**Supplied material:**
- - -

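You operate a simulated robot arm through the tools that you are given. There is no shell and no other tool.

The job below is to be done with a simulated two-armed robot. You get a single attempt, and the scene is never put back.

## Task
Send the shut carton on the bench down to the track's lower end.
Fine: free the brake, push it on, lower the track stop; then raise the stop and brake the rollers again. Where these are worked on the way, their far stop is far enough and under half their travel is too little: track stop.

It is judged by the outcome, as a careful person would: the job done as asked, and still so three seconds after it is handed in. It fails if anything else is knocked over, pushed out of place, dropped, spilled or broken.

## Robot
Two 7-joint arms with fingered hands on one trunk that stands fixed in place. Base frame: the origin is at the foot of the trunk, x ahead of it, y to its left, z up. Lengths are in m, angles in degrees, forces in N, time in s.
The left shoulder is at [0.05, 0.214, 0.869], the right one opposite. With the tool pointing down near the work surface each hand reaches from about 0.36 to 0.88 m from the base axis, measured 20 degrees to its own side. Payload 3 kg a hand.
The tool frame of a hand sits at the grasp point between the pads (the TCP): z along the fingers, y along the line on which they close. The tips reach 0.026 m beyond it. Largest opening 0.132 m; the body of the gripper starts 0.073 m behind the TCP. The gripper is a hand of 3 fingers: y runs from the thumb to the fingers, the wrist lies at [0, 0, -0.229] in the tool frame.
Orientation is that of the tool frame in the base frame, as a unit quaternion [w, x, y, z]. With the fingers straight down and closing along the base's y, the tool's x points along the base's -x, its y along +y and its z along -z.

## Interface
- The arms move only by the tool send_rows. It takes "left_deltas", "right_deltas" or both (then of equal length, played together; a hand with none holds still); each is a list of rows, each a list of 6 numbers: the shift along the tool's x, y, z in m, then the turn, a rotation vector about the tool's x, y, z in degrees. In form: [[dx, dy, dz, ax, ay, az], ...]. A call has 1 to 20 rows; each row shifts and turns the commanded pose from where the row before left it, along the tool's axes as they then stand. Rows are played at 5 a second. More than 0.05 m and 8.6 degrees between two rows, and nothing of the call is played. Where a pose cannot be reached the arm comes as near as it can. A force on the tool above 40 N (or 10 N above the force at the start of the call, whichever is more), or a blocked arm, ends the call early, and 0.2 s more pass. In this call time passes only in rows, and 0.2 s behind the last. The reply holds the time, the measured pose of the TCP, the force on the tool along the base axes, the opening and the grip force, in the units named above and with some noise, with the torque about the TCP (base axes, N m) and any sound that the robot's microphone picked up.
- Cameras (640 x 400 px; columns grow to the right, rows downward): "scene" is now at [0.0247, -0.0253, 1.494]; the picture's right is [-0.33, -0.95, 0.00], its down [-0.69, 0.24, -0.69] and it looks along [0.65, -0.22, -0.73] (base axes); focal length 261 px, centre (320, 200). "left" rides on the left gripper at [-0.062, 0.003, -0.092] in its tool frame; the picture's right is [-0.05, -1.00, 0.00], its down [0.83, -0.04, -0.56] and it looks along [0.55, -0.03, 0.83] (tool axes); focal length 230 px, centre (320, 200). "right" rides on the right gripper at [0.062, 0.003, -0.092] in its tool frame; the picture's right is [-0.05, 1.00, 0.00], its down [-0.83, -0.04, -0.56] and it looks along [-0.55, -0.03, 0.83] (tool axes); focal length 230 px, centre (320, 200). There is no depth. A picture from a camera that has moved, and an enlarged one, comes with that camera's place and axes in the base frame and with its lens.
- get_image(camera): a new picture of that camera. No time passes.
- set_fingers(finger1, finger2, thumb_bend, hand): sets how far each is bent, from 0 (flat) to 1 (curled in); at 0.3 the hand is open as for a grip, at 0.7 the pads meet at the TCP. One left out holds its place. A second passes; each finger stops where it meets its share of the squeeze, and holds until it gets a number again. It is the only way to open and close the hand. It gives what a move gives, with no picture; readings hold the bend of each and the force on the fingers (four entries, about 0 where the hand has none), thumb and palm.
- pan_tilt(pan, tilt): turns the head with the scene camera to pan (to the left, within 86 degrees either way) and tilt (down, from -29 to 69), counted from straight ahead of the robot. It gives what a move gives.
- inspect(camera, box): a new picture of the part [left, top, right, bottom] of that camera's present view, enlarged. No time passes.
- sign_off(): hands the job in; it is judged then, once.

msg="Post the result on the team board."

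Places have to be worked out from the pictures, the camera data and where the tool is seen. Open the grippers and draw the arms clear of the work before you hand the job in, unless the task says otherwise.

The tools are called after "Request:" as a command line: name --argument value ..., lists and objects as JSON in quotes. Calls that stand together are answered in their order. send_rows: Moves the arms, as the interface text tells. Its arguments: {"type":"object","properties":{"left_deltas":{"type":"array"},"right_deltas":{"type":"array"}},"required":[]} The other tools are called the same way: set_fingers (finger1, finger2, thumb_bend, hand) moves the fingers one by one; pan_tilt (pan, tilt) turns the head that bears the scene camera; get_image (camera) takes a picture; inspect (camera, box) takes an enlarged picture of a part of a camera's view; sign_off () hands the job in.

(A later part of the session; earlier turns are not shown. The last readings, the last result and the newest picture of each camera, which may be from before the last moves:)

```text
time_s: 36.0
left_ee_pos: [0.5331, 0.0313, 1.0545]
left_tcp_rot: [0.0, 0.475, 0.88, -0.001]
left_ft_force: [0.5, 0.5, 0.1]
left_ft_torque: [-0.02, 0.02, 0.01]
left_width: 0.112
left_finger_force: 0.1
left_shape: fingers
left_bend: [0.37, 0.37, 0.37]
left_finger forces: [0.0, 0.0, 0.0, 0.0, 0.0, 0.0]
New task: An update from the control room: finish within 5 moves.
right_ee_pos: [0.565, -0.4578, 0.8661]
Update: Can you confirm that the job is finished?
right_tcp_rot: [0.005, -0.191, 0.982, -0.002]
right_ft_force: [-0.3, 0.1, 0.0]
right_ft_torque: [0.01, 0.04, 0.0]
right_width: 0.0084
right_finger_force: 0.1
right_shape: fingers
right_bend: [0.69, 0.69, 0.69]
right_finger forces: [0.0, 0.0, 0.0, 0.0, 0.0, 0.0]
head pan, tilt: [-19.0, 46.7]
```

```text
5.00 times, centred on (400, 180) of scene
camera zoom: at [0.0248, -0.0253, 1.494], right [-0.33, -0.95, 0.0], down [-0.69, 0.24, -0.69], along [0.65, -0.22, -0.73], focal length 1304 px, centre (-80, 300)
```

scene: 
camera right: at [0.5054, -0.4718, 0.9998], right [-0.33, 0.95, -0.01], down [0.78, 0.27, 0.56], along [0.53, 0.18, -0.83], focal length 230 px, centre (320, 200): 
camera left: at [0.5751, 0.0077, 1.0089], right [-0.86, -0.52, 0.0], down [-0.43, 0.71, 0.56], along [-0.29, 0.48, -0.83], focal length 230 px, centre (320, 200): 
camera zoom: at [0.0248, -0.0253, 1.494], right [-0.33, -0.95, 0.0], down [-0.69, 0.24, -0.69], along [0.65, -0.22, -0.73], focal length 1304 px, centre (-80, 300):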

- - -

**Short problem:**
Please reproduce the entire listing, exactly as shown. Give them as a JSON list of strings, one for each line, with blank lines left out.

**Correct result:**
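[
  "You operate a simulated robot arm through the tools that you are given. There is no shell and no other tool.",
  "The job below is to be done with a simulated two-armed robot. You get a single attempt, and the scene is never put back.",
  "## Task",
  "Send the shut carton on the bench down to the track's lower end.",
  "Fine: free the brake, push it on, lower the track stop; then raise the stop and brake the rollers again. Where these are worked on the way, their far stop is far enough and under half their travel is too little: track stop.",
  "It is judged by the outcome, as a careful person would: the job done as asked, and still so three seconds after it is handed in. It fails if anything else is knocked over, pushed out of place, dropped, spilled or broken.",
  "## Robot",
  "Two 7-joint arms with fingered hands on one trunk that stands fixed in place. Base frame: the origin is at the foot of the trunk, x ahead of it, y to its left, z up. Lengths are in m, angles in degrees, forces in N, time in s.",
  "The left shoulder is at [0.05, 0.214, 0.869], the right one opposite. With the tool pointing down near the work surface each hand reaches from about 0.36 to 0.88 m from the base axis, measured 20 degrees to its own side. Payload 3 kg a hand.",
  "The tool frame of a hand sits at the grasp point between the pads (the TCP): z along the fingers, y along the line on which they close. The tips reach 0.026 m beyond it. Largest opening 0.132 m; the body of the gripper starts 0.073 m behind the TCP. The gripper is a hand of 3 fingers: y runs from the thumb to the fingers, the wrist lies at [0, 0, -0.229] in the tool frame.",
  "Orientation is that of the tool frame in the base frame, as a unit quaternion [w, x, y, z]. With the fingers straight down and closing along the base's y, the tool's x points along the base's -x, its y along +y and its z along -z.",
  "## Interface",
  "- The arms move only by the tool send_rows. It takes \"left_deltas\", \"right_deltas\" or both (then of equal length, played together; a hand with none holds still); each is a list of rows, each a list of 6 numbers: the shift along the tool's x, y, z in m, then the turn, a rotation vector about the tool's x, y, z in degrees. In form: [[dx, dy, dz, ax, ay, az], ...]. A call has 1 to 20 rows; each row shifts and turns the commanded pose from where the row before left it, along the tool's axes as they then stand. Rows are played at 5 a second. More than 0.05 m and 8.6 degrees between two rows, and nothing of the call is played. Where a pose cannot be reached the arm comes as near as it can. A force on the tool above 40 N (or 10 N above the force at the start of the call, whichever is more), or a blocked arm, ends the call early, and 0.2 s more pass. In this call time passes only in rows, and 0.2 s behind the last. The reply holds the time, the measured pose of the TCP, the force on the tool along the base axes, the opening and the grip force, in the units named above and with some noise, with the torque about the TCP (base axes, N m) and any sound that the robot's microphone picked up.",
  "- Cameras (640 x 400 px; columns grow to the right, rows downward): \"scene\" is now at [0.0247, -0.0253, 1.494]; the picture's right is [-0.33, -0.95, 0.00], its down [-0.69, 0.24, -0.69] and it looks along [0.65, -0.22, -0.73] (base axes); focal length 261 px, centre (320, 200). \"left\" rides on the left gripper at [-0.062, 0.003, -0.092] in its tool frame; the picture's right is [-0.05, -1.00, 0.00], its down [0.83, -0.04, -0.56] and it looks along [0.55, -0.03, 0.83] (tool axes); focal length 230 px, centre (320, 200). \"right\" rides on the right gripper at [0.062, 0.003, -0.092] in its tool frame; the picture's right is [-0.05, 1.00, 0.00], its down [-0.83, -0.04, -0.56] and it looks along [-0.55, -0.03, 0.83] (tool axes); focal length 230 px, centre (320, 200). There is no depth. A picture from a camera that has moved, and an enlarged one, comes with that camera's place and axes in the base frame and with its lens.",
  "- get_image(camera): a new picture of that camera. No time passes.",
  "- set_fingers(finger1, finger2, thumb_bend, hand): sets how far each is bent, from 0 (flat) to 1 (curled in); at 0.3 the hand is open as for a grip, at 0.7 the pads meet at the TCP. One left out holds its place. A second passes; each finger stops where it meets its share of the squeeze, and holds until it gets a number again. It is the only way to open and close the hand. It gives what a move gives, with no picture; readings hold the bend of each and the force on the fingers (four entries, about 0 where the hand has none), thumb and palm.",
  "- pan_tilt(pan, tilt): turns the head with the scene camera to pan (to the left, within 86 degrees either way) and tilt (down, from -29 to 69), counted from straight ahead of the robot. It gives what a move gives.",
  "- inspect(camera, box): a new picture of the part [left, top, right, bottom] of that camera's present view, enlarged. No time passes.",
  "- sign_off(): hands the job in; it is judged then, once.",
  "msg=\"Post the result on the team board.\"",
  "Places have to be worked out from the pictures, the camera data and where the tool is seen. Open the grippers and draw the arms clear of the work before you hand the job in, unless the task says otherwise.",
  "The tools are called after \"Request:\" as a command line: name --argument value ..., lists and objects as JSON in quotes. Calls that stand together are answered in their order. send_rows: Moves the arms, as the interface text tells. Its arguments: {\"type\":\"object\",\"properties\":{\"left_deltas\":{\"type\":\"array\"},\"right_deltas\":{\"type\":\"array\"}},\"required\":[]} The other tools are called the same way: set_fingers (finger1, finger2, thumb_bend, hand) moves the fingers one by one; pan_tilt (pan, tilt) turns the head that bears the scene camera; get_image (camera) takes a picture; inspect (camera, box) takes an enlarged picture of a part of a camera's view; sign_off () hands the job in.",
  "(A later part of the session; earlier turns are not shown. The last readings, the last result and the newest picture of each camera, which may be from before the last moves:)",
  "```text",
  "time_s: 36.0",
  "left_ee_pos: [0.5331, 0.0313, 1.0545]",
  "left_tcp_rot: [0.0, 0.475, 0.88, -0.001]",
  "left_ft_force: [0.5, 0.5, 0.1]",
  "left_ft_torque: [-0.02, 0.02, 0.01]",
  "left_width: 0.112",
  "left_finger_force: 0.1",
  "left_shape: fingers",
  "left_bend: [0.37, 0.37, 0.37]",
  "left_finger forces: [0.0, 0.0, 0.0, 0.0, 0.0, 0.0]",
  "New task: An update from the control room: finish within 5 moves.",
  "right_ee_pos: [0.565, -0.4578, 0.8661]",
  "Update: Can you confirm that the job is finished?",
  "right_tcp_rot: [0.005, -0.191, 0.982, -0.002]",
  "right_ft_force: [-0.3, 0.1, 0.0]",
  "right_ft_torque: [0.01, 0.04, 0.0]",
  "right_width: 0.0084",
  "right_finger_force: 0.1",
  "right_shape: fingers",
  "right_bend: [0.69, 0.69, 0.69]",
  "right_finger forces: [0.0, 0.0, 0.0, 0.0, 0.0, 0.0]",
  "head pan, tilt: [-19.0, 46.7]",
  "```",
  "```text",
  "5.00 times, centred on (400, 180) of scene",
  "camera zoom: at [0.0248, -0.0253, 1.494], right [-0.33, -0.95, 0.0], down [-0.69, 0.24, -0.69], along [0.65, -0.22, -0.73], focal length 1304 px, centre (-80, 300)",
  "```",
  "scene: ",
  "camera right: at [0.5054, -0.4718, 0.9998], right [-0.33, 0.95, -0.01], down [0.78, 0.27, 0.56], along [0.53, 0.18, -0.83], focal length 230 px, centre (320, 200): ",
  "camera left: at [0.5751, 0.0077, 1.0089], right [-0.86, -0.52, 0.0], down [-0.43, 0.71, 0.56], along [-0.29, 0.48, -0.83], focal length 230 px, centre (320, 200): ",
  "camera zoom: at [0.0248, -0.0253, 1.494], right [-0.33, -0.95, 0.0], down [-0.69, 0.24, -0.69], along [0.65, -0.22, -0.73], focal length 1304 px, centre (-80, 300):"
]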